## START Raw data
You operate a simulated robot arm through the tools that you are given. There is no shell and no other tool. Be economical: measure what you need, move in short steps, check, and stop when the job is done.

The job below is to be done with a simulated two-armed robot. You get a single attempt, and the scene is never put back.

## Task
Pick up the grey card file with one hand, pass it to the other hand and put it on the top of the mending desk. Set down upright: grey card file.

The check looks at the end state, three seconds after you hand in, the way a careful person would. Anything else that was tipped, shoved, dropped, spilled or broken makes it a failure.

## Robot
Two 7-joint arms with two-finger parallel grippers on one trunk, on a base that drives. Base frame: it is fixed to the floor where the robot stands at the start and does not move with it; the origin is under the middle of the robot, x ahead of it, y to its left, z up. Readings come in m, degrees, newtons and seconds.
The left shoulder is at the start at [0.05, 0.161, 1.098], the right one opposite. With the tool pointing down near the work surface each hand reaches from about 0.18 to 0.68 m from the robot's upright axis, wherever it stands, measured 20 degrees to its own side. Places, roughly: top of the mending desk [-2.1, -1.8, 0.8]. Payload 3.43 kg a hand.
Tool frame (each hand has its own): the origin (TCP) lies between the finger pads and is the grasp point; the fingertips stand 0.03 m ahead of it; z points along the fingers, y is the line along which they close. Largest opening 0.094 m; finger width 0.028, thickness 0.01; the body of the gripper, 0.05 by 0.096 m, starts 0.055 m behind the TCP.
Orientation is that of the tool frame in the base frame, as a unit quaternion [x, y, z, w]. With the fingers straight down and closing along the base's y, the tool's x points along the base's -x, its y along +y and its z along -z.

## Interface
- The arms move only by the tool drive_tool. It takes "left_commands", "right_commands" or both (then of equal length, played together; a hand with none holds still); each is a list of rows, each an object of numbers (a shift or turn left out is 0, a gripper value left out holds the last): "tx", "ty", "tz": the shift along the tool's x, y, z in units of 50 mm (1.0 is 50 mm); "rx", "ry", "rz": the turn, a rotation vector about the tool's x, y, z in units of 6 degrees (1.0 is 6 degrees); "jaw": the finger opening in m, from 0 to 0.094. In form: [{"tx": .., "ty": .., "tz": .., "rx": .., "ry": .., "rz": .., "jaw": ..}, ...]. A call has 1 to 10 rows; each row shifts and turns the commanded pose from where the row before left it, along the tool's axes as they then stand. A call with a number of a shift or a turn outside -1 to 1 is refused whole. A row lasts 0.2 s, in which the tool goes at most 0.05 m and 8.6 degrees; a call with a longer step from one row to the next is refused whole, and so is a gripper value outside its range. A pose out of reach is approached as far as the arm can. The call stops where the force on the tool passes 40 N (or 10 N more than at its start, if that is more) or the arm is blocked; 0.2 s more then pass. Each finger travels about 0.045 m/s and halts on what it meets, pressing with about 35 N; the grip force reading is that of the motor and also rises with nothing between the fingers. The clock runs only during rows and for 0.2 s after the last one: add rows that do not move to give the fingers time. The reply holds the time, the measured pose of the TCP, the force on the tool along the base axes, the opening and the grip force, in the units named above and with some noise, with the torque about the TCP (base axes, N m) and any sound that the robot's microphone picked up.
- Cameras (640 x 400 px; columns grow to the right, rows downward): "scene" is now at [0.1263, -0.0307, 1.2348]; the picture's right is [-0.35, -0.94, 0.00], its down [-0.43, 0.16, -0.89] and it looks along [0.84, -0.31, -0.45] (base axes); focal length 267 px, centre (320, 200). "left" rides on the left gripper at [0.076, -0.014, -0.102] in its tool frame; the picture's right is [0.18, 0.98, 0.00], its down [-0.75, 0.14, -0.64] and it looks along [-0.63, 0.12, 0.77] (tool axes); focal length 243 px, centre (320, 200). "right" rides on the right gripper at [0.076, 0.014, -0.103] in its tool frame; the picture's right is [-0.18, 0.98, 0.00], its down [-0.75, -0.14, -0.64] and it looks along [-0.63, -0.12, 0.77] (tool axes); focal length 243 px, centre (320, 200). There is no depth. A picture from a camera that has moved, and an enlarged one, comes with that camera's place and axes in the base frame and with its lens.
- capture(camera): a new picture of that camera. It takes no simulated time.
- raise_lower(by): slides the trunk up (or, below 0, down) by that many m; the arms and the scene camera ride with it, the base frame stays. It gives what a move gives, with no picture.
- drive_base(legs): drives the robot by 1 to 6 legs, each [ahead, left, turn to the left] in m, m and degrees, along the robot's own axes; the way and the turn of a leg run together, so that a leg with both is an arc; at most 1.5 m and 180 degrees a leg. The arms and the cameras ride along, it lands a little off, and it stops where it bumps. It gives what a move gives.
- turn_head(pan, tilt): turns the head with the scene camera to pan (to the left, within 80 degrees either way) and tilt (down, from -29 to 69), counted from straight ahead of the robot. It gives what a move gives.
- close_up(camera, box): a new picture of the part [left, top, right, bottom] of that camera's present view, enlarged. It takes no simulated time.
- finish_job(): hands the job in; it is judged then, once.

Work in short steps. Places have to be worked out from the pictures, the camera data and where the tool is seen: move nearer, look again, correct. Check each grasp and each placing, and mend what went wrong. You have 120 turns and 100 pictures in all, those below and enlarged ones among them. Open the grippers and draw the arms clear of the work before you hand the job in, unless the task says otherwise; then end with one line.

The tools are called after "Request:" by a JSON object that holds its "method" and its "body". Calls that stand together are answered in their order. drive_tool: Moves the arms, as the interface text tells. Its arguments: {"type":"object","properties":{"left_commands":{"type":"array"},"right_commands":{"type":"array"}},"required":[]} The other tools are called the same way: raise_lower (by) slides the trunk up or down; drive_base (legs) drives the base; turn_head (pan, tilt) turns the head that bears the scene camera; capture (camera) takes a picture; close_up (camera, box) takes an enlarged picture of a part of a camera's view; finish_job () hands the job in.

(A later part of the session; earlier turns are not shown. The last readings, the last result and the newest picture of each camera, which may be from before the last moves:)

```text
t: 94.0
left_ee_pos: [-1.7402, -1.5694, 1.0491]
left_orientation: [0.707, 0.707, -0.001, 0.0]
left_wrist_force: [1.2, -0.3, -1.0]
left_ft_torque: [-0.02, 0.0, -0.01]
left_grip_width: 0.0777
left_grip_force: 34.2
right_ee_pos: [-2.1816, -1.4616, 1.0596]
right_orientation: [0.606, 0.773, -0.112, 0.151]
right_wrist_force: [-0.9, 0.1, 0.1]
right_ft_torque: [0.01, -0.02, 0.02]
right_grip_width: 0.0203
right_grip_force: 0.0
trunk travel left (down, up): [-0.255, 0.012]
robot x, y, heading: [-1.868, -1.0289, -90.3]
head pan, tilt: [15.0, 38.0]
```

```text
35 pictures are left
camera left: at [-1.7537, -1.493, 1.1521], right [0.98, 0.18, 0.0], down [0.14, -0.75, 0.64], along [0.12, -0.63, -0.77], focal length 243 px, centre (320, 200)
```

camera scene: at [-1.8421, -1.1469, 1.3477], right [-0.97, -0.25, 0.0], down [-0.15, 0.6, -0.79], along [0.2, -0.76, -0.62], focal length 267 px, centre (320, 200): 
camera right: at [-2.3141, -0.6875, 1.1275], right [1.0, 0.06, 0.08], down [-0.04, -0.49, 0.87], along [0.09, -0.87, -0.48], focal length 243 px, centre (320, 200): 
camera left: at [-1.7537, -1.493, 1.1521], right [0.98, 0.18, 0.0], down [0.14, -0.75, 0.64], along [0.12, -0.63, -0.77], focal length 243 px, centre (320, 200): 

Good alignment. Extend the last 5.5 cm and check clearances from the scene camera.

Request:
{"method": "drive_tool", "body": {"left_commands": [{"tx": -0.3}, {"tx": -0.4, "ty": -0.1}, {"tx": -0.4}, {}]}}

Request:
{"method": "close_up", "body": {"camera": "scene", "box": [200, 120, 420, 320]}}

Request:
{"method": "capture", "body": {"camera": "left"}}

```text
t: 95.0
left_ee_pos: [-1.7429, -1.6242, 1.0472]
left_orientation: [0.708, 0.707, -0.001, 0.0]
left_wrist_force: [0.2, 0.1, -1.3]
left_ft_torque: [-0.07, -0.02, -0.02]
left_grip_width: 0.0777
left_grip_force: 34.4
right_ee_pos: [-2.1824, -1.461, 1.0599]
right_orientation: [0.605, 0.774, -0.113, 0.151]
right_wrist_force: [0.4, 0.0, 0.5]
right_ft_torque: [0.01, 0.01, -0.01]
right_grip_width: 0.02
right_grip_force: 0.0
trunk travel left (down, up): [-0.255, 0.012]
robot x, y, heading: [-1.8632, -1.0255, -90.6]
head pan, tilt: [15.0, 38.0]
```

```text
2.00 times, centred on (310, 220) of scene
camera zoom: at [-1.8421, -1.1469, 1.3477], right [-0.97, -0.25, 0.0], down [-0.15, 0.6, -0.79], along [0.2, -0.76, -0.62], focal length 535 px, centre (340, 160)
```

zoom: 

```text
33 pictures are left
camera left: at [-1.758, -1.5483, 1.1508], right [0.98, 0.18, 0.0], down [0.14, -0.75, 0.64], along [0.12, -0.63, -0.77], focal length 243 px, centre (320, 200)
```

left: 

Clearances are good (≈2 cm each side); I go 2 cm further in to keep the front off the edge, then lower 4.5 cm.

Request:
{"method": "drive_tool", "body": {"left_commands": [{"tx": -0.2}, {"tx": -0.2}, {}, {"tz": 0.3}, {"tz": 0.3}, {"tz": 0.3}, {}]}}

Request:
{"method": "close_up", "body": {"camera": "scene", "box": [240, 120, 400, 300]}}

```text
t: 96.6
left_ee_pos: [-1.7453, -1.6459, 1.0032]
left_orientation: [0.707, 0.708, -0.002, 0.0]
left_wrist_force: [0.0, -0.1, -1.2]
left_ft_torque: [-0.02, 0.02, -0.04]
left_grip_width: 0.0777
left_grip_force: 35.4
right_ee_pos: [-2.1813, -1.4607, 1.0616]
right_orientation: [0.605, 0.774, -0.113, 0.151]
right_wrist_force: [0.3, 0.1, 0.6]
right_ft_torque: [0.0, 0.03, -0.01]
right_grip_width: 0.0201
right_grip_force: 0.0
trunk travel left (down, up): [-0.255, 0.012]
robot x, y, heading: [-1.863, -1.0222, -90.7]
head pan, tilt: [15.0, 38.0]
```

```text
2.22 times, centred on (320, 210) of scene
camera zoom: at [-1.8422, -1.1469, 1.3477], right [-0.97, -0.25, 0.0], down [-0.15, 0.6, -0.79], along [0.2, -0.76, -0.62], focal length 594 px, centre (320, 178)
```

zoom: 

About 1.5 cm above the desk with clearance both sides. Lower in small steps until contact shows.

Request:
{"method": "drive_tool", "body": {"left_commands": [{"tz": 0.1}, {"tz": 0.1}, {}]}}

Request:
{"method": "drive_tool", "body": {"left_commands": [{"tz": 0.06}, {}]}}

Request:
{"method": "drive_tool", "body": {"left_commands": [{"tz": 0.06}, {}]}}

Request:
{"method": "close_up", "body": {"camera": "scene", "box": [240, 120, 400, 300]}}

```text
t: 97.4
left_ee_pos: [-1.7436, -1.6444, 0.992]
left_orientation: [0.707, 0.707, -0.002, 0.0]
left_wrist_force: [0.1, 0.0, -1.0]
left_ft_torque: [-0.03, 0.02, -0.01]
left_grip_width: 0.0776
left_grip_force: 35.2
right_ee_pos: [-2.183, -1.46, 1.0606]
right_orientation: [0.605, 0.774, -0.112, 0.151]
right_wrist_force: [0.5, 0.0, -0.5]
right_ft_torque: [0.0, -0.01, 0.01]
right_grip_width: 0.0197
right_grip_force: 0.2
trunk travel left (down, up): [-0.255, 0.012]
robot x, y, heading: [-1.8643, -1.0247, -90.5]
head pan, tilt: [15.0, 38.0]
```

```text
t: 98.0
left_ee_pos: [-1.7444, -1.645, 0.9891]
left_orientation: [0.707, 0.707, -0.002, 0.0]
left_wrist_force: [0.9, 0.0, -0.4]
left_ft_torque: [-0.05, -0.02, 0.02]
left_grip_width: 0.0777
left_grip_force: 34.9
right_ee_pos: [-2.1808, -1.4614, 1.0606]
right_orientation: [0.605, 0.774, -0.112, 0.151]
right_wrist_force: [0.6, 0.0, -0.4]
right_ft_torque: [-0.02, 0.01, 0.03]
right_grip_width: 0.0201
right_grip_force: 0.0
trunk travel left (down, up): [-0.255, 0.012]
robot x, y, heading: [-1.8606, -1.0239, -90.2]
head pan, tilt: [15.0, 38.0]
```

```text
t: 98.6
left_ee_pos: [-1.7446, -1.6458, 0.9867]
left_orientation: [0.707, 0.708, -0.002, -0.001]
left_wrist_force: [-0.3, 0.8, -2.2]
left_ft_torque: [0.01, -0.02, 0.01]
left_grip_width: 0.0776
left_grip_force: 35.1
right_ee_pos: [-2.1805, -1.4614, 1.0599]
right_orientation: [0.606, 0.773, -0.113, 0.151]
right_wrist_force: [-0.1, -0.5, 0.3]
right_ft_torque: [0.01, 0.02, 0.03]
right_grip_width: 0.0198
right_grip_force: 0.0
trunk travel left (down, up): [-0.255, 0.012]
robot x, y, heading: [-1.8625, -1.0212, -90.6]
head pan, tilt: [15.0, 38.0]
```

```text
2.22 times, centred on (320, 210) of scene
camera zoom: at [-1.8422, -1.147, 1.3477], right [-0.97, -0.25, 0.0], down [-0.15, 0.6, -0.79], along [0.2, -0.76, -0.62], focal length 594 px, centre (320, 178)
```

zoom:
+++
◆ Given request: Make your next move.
## END Raw data
◆ Given request: Out of the data above, set down the lines from the one with "- drive_base(legs): drives" to the one with "- finish_job(): hands", both included, exactly as written and with no additions. Set them out as a list numbered 1., 2., 3. and so on, without blank lines.

◆ The solution:
1. - drive_base(legs): drives the robot by 1 to 6 legs, each [ahead, left, turn to the left] in m, m and degrees, along the robot's own axes; the way and the turn of a leg run together, so that a leg with both is an arc; at most 1.5 m and 180 degrees a leg. The arms and the cameras ride along, it lands a little off, and it stops where it bumps. It gives what a move gives.
2. - turn_head(pan, tilt): turns the head with the scene camera to pan (to the left, within 80 degrees either way) and tilt (down, from -29 to 69), counted from straight ahead of the robot. It gives what a move gives.
3. - close_up(camera, box): a new picture of the part [left, top, right, bottom] of that camera's present view, enlarged. It takes no simulated time.
4. - finish_job(): hands the job in; it is judged then, once.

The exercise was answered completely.